PULLMAN, Wash. – Professors and alumni from Washington State University’s School of Hospitality Business Management will lead a group of high school teachers from Alaska to Louisiana as they cut it up with Cougars at Seattle’s Seahawks Stadium from June 23-27.
In chef’s hats and starched white aprons, these 26 men and women educators are becoming students once again to get hands-on lessons about everything from gourmet meal preparation to nutritional menu planning to teamwork. The faculty members and former graduates spent months planning the week-long class.
In the teachers’ home high schools, their students—who are interested in careers in hospitality—participate in ProStart, a school-to-career youth program of the National Restaurant Association Education Foundation. WSU hosted its first summer-class session for ProStart educators last year at its Pullman campus.

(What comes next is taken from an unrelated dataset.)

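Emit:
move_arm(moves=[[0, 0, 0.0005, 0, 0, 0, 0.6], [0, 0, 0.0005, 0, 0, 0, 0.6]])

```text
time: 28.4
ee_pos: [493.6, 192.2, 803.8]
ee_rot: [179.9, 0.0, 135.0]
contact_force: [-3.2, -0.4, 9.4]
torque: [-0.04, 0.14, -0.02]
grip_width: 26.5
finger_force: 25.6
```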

This year, Gene Fritz, a WSU culinary educator, decided to try a new venue and was excited when stadium operator First & Goal Inc. and stadium concessionaire ARAMARK offered the stadium club kitchen for the class facility.
“Educators in the class are coming from as near as Renton and Yakima and as far away as New Iberia, La.; Noble, Okla.; and Palmer, Alaska, so learning to cook like chefs in a professional kitchen that offers breathtaking vistas of Seattle will definitely make this a five-star experience for everyone,” Fritz said.
Terry Umbreit, school director, added, “We’re excited to give these ProStart educators a taste of our hospitality program at WSU. They play an important role in helping their students bridge the gap from high school to college and then on to their careers. We want to be sure they know what a quality program WSU offers in hospitality and business.”
The busy days start around 7:15 a.m. with some running until late evening. In addition to attending classes, participants will shop for fresh foods at Pike Place Market and dine at Buca di Beppo and Union Square Grill. HBM professors and alumni will teach them about service excellence, nutrition, menu costing and pricing, the concepts and benefits of teamwork and diversity in the hospitality industry. The will also roll up their chef’s sleeves to learn to properly wield an array of kitchen knives and to prepare basic stocks, soup and sauces.
One afternoon will be devoted to learning basic baking principles followed by a tasting of the breads. Their week in the kitchen whips to a frenzy on Thursday morning when they prepare dishes with meats, seafood, poultry and vegetables. They present the haute cuisines to each other using creative plate composition as is done in fine restaurants.
“One of the most fun aspects of the week is that they do get to feast on and savor everything they prepare,” Fritz said, who regularly competes in food competitions in the region.
“By the end of the week, the ProStart educators will have a good taste for what our hospitality students experience during their culinary education courses at WSU and beyond as graduates of the program working in the largest industry in the world—hospitality,” Umbreit said.
The WSU Hospitality Business Management Program is a leader among hospitality programs around the world. Students earn a four-year baccalaureate degree, and develop special management skills tailored to the hospitality industry. This year, HBM was rated No. 1 among leading U.S. hospitality programs for providing the best career services help to its students.